Even more worrying is the revelation that employees in Blackwater and other contractors’ private armies are exempt from prosecution by Iraq’s legal system (much to that government’s consternation), as happened when taxi-driver Marou Awanis and Jeneva Jalal were shot by private security contractors working for the Australian-owned company Unity Resources Group for driving too close to a company vehicle in a secure section in Baghdad. An attempted prosecution in the US failed—outsourcing, it seems, makes the US Government not responsible for the actions of the companies it contracts.

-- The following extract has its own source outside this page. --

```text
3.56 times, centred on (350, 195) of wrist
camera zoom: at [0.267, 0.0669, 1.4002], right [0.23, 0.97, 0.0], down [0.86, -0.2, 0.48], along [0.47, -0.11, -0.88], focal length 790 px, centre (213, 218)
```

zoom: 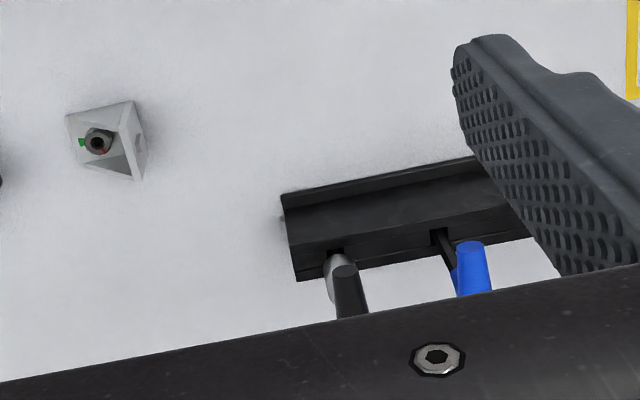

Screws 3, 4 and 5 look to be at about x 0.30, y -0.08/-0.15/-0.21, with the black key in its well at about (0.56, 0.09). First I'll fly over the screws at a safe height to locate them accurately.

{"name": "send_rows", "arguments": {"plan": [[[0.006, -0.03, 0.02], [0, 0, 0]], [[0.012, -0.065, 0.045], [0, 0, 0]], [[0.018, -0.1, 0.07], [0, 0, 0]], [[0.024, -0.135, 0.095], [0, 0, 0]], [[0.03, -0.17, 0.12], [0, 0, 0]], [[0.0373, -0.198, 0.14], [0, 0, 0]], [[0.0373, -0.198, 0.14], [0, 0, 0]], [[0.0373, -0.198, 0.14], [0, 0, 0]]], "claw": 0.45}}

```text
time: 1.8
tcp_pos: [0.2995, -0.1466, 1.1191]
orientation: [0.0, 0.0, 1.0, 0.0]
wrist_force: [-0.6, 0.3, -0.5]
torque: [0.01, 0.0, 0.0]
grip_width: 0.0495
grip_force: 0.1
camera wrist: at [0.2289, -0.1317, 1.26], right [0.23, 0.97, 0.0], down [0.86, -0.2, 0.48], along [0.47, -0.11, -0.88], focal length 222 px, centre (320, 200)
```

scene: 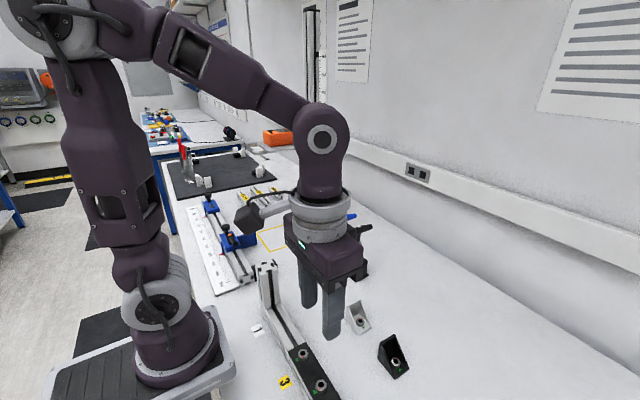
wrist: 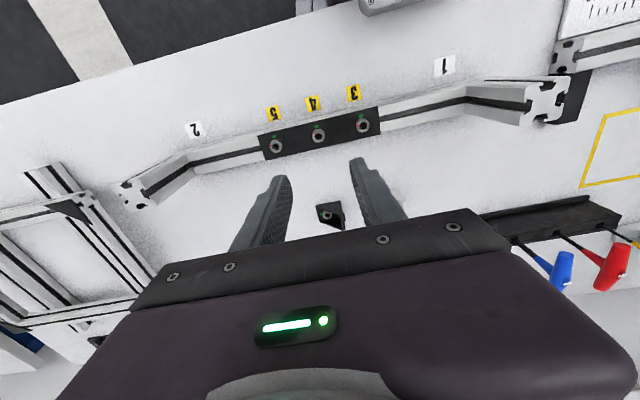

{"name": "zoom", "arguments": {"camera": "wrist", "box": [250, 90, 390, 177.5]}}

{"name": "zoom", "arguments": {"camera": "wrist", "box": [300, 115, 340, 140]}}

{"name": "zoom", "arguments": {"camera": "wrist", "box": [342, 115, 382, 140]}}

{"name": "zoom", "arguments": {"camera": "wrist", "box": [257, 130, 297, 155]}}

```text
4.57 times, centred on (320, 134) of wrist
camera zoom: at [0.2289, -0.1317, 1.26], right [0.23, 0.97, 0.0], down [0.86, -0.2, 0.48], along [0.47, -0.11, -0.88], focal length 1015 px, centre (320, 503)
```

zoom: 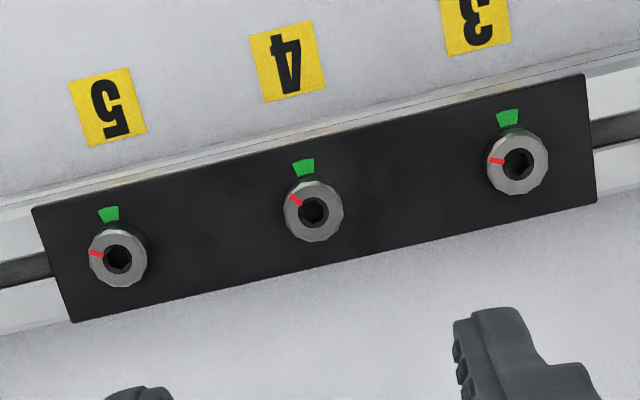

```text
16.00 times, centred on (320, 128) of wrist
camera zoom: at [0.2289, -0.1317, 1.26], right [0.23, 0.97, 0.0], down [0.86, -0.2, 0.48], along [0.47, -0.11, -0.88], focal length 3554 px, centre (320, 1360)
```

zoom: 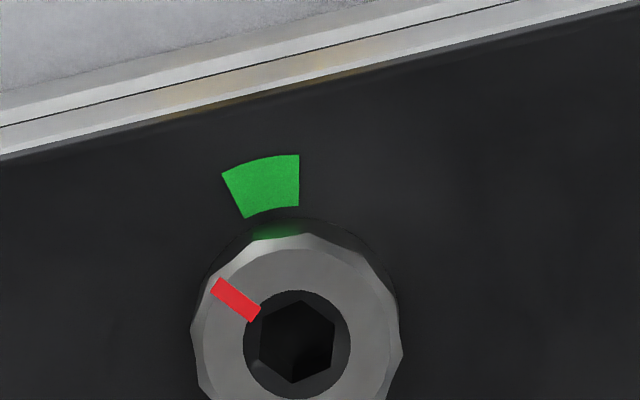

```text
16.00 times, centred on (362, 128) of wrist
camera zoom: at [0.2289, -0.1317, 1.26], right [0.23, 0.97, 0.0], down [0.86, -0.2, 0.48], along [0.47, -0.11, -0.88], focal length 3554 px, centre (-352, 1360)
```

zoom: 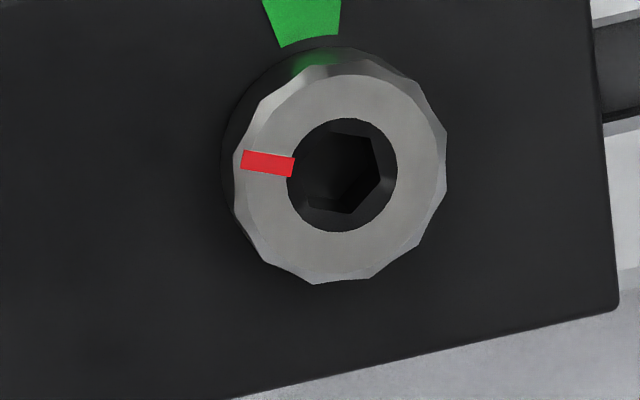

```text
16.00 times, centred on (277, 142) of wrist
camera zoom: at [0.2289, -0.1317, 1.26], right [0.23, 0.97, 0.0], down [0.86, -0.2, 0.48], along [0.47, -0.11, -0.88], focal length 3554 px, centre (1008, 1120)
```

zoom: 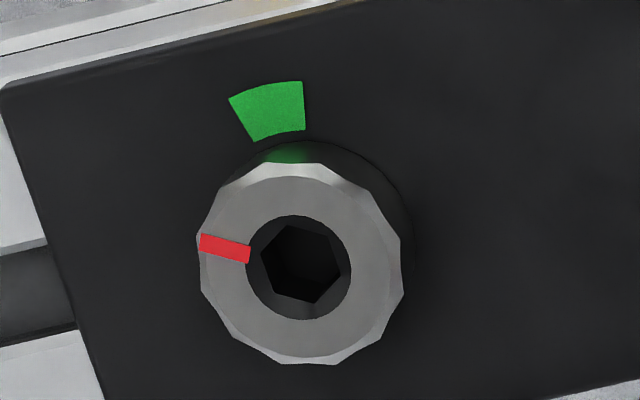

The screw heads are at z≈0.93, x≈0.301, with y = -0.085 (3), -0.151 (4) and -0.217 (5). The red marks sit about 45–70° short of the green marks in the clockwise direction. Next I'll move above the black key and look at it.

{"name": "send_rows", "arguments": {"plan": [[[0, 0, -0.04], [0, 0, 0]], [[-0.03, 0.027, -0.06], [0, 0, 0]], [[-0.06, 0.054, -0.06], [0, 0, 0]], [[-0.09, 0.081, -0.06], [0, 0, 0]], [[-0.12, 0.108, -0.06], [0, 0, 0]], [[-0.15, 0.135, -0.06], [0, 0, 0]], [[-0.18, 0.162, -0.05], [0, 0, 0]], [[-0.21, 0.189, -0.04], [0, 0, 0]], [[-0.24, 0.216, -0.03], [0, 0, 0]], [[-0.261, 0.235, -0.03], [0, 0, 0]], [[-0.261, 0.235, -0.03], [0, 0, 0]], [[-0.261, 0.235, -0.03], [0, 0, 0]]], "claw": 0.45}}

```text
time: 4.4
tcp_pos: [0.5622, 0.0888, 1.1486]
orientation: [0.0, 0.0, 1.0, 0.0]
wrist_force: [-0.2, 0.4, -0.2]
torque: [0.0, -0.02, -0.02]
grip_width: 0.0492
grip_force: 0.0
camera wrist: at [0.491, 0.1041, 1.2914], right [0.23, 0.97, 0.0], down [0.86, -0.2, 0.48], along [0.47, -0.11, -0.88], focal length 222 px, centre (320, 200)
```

Version 1.0 reveals not only the cruelty and mistruths inherent in contractors operating outside the law but also the suffering of some of their employees—fuel tank drivers forced to venture across unnecessarily dangerous terrain and dying with little or no compensation for their families. The production reveals the contractors’ militias as comprising “thrill-seeking cowboys” or men in a state of “kill or be killed” hyper-anxiety in which they are less than likely to adhere to the rules about how long they must wait before shooting—to the count of 10, with the word ‘thousand’ spoken between each number. This counting rule is chillingly delivered as part of aggressive corporate self-justification.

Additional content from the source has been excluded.